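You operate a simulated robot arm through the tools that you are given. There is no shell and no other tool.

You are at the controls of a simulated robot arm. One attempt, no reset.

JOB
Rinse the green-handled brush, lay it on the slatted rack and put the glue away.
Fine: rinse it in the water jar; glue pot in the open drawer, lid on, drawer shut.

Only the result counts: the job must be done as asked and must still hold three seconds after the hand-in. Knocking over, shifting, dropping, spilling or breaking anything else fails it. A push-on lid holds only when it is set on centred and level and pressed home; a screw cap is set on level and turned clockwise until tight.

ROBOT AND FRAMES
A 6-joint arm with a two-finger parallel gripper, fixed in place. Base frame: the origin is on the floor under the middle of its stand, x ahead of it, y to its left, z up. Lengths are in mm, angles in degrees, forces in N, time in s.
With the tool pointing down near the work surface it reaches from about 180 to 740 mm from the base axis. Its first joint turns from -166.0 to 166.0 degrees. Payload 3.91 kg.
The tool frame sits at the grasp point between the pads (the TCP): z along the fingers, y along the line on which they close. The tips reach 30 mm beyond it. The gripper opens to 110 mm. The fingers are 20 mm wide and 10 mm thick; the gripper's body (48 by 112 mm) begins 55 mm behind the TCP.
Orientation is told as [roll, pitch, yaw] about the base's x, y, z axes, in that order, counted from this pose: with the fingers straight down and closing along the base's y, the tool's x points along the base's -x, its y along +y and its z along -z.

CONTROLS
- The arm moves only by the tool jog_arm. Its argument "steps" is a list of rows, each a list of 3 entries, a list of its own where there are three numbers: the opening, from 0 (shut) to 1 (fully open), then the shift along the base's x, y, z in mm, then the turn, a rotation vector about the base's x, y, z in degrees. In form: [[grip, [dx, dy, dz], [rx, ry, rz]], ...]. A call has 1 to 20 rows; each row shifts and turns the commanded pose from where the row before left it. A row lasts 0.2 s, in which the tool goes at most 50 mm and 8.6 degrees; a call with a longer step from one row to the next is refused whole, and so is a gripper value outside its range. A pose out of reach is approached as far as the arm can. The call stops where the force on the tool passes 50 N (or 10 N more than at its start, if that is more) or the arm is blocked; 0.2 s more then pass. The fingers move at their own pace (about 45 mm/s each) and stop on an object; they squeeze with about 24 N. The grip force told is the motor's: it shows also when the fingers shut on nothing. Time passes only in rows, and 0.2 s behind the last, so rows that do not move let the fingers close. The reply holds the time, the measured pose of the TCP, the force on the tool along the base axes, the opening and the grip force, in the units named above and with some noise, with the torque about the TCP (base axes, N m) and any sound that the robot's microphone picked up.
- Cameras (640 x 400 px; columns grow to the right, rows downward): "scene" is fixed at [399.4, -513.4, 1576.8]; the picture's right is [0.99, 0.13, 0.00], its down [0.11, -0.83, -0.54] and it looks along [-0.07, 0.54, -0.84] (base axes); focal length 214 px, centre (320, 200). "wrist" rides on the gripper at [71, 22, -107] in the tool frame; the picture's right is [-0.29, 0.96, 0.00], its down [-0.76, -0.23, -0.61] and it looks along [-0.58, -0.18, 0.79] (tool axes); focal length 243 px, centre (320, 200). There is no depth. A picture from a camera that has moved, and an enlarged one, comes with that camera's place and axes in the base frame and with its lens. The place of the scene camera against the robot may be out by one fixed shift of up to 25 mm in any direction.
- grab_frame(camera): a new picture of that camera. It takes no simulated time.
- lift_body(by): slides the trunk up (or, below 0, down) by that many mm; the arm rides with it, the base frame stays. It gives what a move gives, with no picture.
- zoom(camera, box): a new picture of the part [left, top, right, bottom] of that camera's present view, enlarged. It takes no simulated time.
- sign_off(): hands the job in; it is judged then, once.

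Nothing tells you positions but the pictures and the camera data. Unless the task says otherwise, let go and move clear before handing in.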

TASKS TO COMPLETE:
[1] Cite the excerpt to read exactly. Begin with "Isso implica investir" and finish with "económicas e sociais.".
[2] Your answer continues the excerpt to read from its final sentence.

EXCERPT TO READ:

É fundamental reconhecer que a igualdade de oportunidades não significa avaliar da mesma forma coisas diferentes. Precisamos de um sistema que ofereça um suporte adicional àqueles que enfrentam desvantagens estruturais, que pouco tem que ver com a sua competência e mérito individual.

Isso implica investir em educação de qualidade em comunidades desfavorecidas, a escola pública deve eliminar barreiras sociais, afastar preconceitos e estigmas, promovendo a igualdade. Implica garantir oportunidades de desenvolvimento profissional acessíveis a todas as pessoas, e privilegiar políticas públicas que salvaguardam as carências económicas e sociais.

Este caminho começa na escola. Quando é que compreendemos que não é razoável avaliar o Quadro de Mérito de um aluno que vive em contexto familiar de fragilidade social, sem acesso a todas as ferramentas de desenvolvimento, da mesma forma que é avaliado um aluno que vive num contexto familiar estável, com finanças familiares confortáveis e com acesso a todos os meios que o vão ajudar a desenvolver-se e a conquistar a ideia de mérito que hoje falamos?

É justo qualificar o valor com os mesmos requisitos, de quem tem tudo a seu dispor e quem pouco dispõe?

WRITTEN RESPONSES:
[1]
Isso implica investir em educação de qualidade em comunidades desfavorecidas, a escola pública deve eliminar barreiras sociais, afastar preconceitos e estigmas, promovendo a igualdade. Implica garantir oportunidades de desenvolvimento profissional acessíveis a todas as pessoas, e privilegiar políticas públicas que salvaguardam as carências económicas e sociais.

[2]
A COVID-19 acabou por vir a acentuar este fosso. Com a transição para o ensino à distância, ficou evidente que nem todos os alunos tinham acesso igual às ferramentas necessárias. Enquanto alguns dispunham de computadores, acesso a internet e um ambiente adequado para estudar, outros debatiam-se pela dificuldade em adquirir essas ferramentas. Em 2020, no estalar da necessidade do ensino à distância, cerca de 45% dos alunos do 1.o ciclo não tiveram a possibilidade de acompanhar as aulas, pelo menos nas duas últimas semanas no segundo período escolar.

A luta pela igualdade de oportunidades é uma responsabilidade social. Este modelo de mérito, associado ao conceito de meritocracia, é o motor da máquina que constrói muros e derruba pontes entre classes.

Só uma visão humanista e integradora, pode permitir que o elevador social funcione: não porque uma qualquer ideia de meritocracia o coloca em andamento, antes porque o Estado Social é a pedra de base que aproxima todas as pessoas da partida.